───── INFORMATION PROVIDED ─────

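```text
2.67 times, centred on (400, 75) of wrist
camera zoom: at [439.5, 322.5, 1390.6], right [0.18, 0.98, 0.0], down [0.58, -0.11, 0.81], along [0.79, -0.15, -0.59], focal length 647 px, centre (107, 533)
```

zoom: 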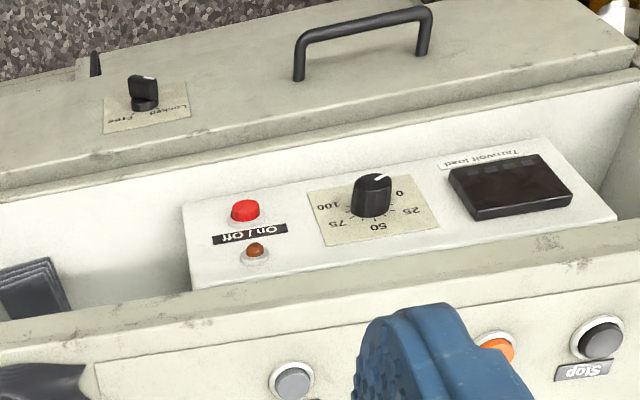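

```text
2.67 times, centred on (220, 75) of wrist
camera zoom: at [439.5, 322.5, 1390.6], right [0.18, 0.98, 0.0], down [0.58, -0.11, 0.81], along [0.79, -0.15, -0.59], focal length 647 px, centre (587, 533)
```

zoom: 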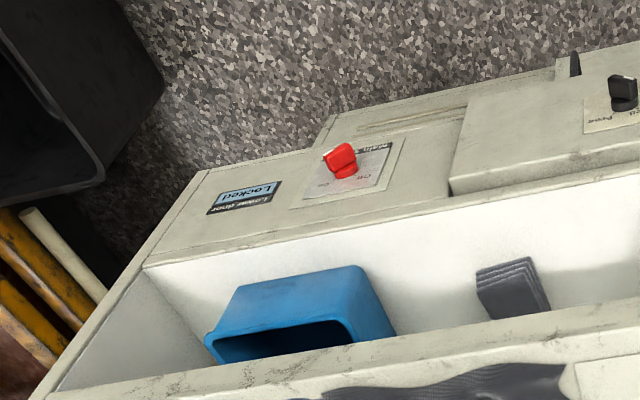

─────

Output each line exactly; omit every picture.

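```text
2.67 times, centred on (400, 75) of wrist
camera zoom: at [439.5, 322.5, 1390.6], right [0.18, 0.98, 0.0], down [0.58, -0.11, 0.81], along [0.79, -0.15, -0.59], focal length 647 px, centre (107, 533)
```

zoom: 

```text
2.67 times, centred on (220, 75) of wrist
camera zoom: at [439.5, 322.5, 1390.6], right [0.18, 0.98, 0.0], down [0.58, -0.11, 0.81], along [0.79, -0.15, -0.59], focal length 647 px, centre (587, 533)
```

zoom: 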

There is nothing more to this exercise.